§ Given exercise a: Locate, in the data below, the line that contains "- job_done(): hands" and the line that contains "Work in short"; reproduce exactly those two lines and every line between them, nothing more. Put them in a Markdown table headed Order and Words, one numbered row for each line that is not blank.

§ Data extract:

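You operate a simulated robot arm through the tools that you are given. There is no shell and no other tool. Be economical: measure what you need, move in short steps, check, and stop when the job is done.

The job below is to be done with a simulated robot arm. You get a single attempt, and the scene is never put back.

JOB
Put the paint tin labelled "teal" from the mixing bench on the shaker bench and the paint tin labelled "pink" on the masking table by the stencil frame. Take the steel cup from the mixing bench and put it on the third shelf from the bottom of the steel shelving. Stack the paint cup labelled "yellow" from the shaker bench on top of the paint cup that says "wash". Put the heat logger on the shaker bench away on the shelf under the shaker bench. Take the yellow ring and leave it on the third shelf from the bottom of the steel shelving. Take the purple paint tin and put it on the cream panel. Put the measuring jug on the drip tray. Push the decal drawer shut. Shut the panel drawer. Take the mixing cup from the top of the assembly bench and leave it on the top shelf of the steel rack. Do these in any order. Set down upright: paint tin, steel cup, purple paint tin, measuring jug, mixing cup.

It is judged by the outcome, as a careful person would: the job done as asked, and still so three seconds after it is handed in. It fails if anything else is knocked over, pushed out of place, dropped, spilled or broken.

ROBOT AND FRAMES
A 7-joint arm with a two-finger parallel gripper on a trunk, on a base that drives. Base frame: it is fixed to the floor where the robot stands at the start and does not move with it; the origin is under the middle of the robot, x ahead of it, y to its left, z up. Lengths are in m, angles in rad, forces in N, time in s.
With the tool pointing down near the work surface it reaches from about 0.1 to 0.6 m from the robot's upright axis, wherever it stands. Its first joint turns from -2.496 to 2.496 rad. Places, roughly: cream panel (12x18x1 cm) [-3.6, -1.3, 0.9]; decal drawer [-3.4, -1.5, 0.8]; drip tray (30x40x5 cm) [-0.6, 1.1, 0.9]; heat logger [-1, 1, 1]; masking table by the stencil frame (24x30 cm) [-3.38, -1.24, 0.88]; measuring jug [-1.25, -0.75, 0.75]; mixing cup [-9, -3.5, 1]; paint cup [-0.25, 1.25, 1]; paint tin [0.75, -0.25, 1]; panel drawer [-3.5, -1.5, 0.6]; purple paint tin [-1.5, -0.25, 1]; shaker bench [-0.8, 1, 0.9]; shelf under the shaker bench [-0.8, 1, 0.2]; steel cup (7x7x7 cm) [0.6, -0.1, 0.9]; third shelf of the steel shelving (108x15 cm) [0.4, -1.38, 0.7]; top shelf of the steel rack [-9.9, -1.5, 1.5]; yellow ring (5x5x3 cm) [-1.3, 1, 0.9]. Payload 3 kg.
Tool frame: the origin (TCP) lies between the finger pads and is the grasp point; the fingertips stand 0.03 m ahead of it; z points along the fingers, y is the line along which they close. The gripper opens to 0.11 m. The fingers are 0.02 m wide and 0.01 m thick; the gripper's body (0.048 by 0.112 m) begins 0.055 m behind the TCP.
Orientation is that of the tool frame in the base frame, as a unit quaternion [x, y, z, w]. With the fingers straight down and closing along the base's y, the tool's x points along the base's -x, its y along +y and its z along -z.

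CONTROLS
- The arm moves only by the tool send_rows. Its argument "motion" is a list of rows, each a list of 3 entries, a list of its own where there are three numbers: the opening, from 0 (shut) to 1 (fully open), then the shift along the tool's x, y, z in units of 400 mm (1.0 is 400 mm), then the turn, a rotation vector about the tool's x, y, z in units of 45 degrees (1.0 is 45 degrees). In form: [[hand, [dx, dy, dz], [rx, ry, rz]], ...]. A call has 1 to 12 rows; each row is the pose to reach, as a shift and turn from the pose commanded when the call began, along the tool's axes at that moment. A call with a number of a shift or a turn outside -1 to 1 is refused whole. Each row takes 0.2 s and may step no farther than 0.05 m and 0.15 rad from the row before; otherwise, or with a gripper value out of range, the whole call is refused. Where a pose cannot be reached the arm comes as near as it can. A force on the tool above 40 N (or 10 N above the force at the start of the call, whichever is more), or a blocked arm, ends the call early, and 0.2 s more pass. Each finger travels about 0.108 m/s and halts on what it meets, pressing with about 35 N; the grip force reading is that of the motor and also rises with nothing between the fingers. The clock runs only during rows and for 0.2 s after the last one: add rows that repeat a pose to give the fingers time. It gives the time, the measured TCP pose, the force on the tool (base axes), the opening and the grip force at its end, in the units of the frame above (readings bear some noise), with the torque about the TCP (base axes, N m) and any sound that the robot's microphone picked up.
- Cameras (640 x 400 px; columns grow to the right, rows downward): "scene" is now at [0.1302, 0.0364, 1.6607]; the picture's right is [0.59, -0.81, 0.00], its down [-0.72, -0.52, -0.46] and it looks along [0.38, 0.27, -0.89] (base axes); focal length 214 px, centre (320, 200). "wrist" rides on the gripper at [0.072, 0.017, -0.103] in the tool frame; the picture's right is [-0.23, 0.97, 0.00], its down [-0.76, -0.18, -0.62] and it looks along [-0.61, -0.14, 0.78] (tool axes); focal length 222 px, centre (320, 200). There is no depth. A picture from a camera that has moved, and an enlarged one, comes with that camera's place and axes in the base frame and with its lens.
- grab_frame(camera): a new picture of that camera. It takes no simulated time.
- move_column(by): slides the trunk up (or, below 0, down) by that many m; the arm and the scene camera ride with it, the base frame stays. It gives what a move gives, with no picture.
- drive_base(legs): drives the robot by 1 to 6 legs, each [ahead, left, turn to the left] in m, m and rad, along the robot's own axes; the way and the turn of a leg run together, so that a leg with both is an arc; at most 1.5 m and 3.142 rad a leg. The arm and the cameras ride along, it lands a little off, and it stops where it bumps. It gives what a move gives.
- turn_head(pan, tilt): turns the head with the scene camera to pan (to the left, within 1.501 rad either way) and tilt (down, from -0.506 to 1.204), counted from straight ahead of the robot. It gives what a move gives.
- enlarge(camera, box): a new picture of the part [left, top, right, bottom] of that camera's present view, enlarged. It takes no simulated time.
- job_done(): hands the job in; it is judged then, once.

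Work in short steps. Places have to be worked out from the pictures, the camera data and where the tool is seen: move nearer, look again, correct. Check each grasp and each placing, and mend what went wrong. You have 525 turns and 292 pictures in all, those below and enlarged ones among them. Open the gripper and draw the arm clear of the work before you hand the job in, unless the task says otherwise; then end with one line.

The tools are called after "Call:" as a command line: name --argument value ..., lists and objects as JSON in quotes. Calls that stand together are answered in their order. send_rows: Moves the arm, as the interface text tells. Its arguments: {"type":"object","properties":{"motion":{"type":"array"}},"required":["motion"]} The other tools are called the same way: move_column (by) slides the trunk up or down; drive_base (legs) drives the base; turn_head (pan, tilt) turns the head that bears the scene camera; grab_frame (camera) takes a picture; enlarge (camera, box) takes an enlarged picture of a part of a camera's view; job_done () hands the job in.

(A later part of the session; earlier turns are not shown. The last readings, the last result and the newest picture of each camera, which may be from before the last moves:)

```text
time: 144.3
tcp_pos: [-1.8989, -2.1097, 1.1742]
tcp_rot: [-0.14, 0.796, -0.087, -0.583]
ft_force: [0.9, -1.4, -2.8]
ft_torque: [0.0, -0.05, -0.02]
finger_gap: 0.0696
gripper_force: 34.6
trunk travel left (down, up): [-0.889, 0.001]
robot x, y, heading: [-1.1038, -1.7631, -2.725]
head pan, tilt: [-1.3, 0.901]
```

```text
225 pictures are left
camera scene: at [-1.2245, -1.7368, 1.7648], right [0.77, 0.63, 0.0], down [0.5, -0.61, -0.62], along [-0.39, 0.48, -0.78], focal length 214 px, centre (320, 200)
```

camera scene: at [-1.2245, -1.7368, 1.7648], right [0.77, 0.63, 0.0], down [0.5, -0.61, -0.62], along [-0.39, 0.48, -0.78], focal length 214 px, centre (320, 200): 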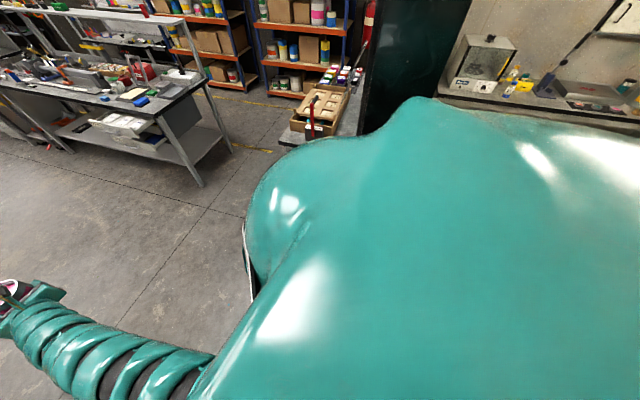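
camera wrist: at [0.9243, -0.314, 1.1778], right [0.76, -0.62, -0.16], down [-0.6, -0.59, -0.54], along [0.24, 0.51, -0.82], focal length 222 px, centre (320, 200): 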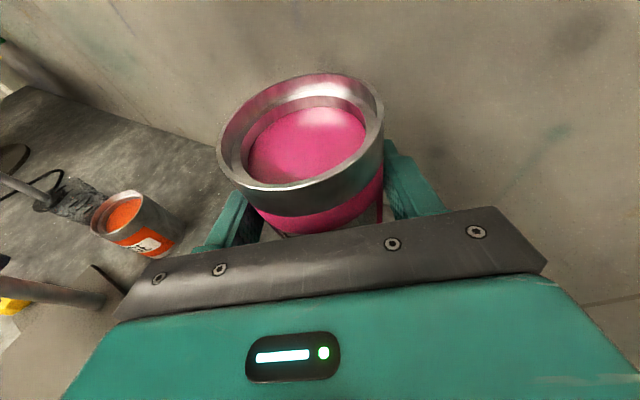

§ Page extract:
Agir pour une agriculture alternative
mouvement interregional des Amap
Accueil » Actualités » Actu des AMAP et des réseaux d’AMAP » Mais à quoi servent les réseaux d’AMAP et le MIRAMAP ? Dominique, amapien, prend la plume et partage son regard sur la question

Mais à quoi servent les réseaux d’AMAP et le MIRAMAP ? Dominique, amapien, prend la plume et partage son regard sur la question

Souvenirs d’enfance dans les champs en Normandie, regard intrigué sur le militantisme de son père paysan, détour avec la rencontre d’André Pochon (c’est qui ce monsieur ?) et les CETA dans les années 50 (hein ? Ah, les Centres d’Etude Technique Agricole), Dominique nous plonge dans l’intime et l’histoire agricole pour mieux nous partager sa perception du rôle des réseaux d’AMAP et en filigrane le sens de son engagement.
Une manière originale de répondre à celles et ceux qui s’interrogent sur la raison d’être et d’agir des réseaux d’AMAP.
Merci Dominique !

Mais à quoi servent les réseaux d’AMAP et le MIRAMAP ?

Voilà mon témoignage d’amapien, fils de paysan.

En cette période de déconfinement progressif, les balades en forêt de nouveau autorisées réveillent en moi de délicieuses réminiscences de mon enfance au grand air.

Mes parents, comme leurs propres parents et tous leurs frères et sœurs, étaient des petits paysans du Pays de Caux, entre Yvetot et Fécamp, en Normandie.
Nous, les enfants, participions évidemment aux travaux de la ferme, à notre retour de l’école et pendant les vacances, et j’en garde de bons souvenirs.
En mai commençait une période festive. Il y avait d’abord les fêtes de communion, qui étaient l’occasion de nous retrouver, entre cousins et cousines, à une table séparée de celle des adultes, où nous pouvions faire bombance et nous amuser ensemble.

§ Given exercise b: Repeat the span of the page extract whose first words are "Voilà mon témoignage" and whose last words are "nous amuser ensemble.".

§ Task output a:
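| Order | Words |
|---|---|
| 1 | - job_done(): hands the job in; it is judged then, once. |
| 2 | Work in short steps. Places have to be worked out from the pictures, the camera data and where the tool is seen: move nearer, look again, correct. Check each grasp and each placing, and mend what went wrong. You have 525 turns and 292 pictures in all, those below and enlarged ones among them. Open the gripper and draw the arm clear of the work before you hand the job in, unless the task says otherwise; then end with one line. |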

§ Task output b:
Voilà mon témoignage d’amapien, fils de paysan.

En cette période de déconfinement progressif, les balades en forêt de nouveau autorisées réveillent en moi de délicieuses réminiscences de mon enfance au grand air.

Mes parents, comme leurs propres parents et tous leurs frères et sœurs, étaient des petits paysans du Pays de Caux, entre Yvetot et Fécamp, en Normandie.
Nous, les enfants, participions évidemment aux travaux de la ferme, à notre retour de l’école et pendant les vacances, et j’en garde de bons souvenirs.
En mai commençait une période festive. Il y avait d’abord les fêtes de communion, qui étaient l’occasion de nous retrouver, entre cousins et cousines, à une table séparée de celle des adultes, où nous pouvions faire bombance et nous amuser ensemble.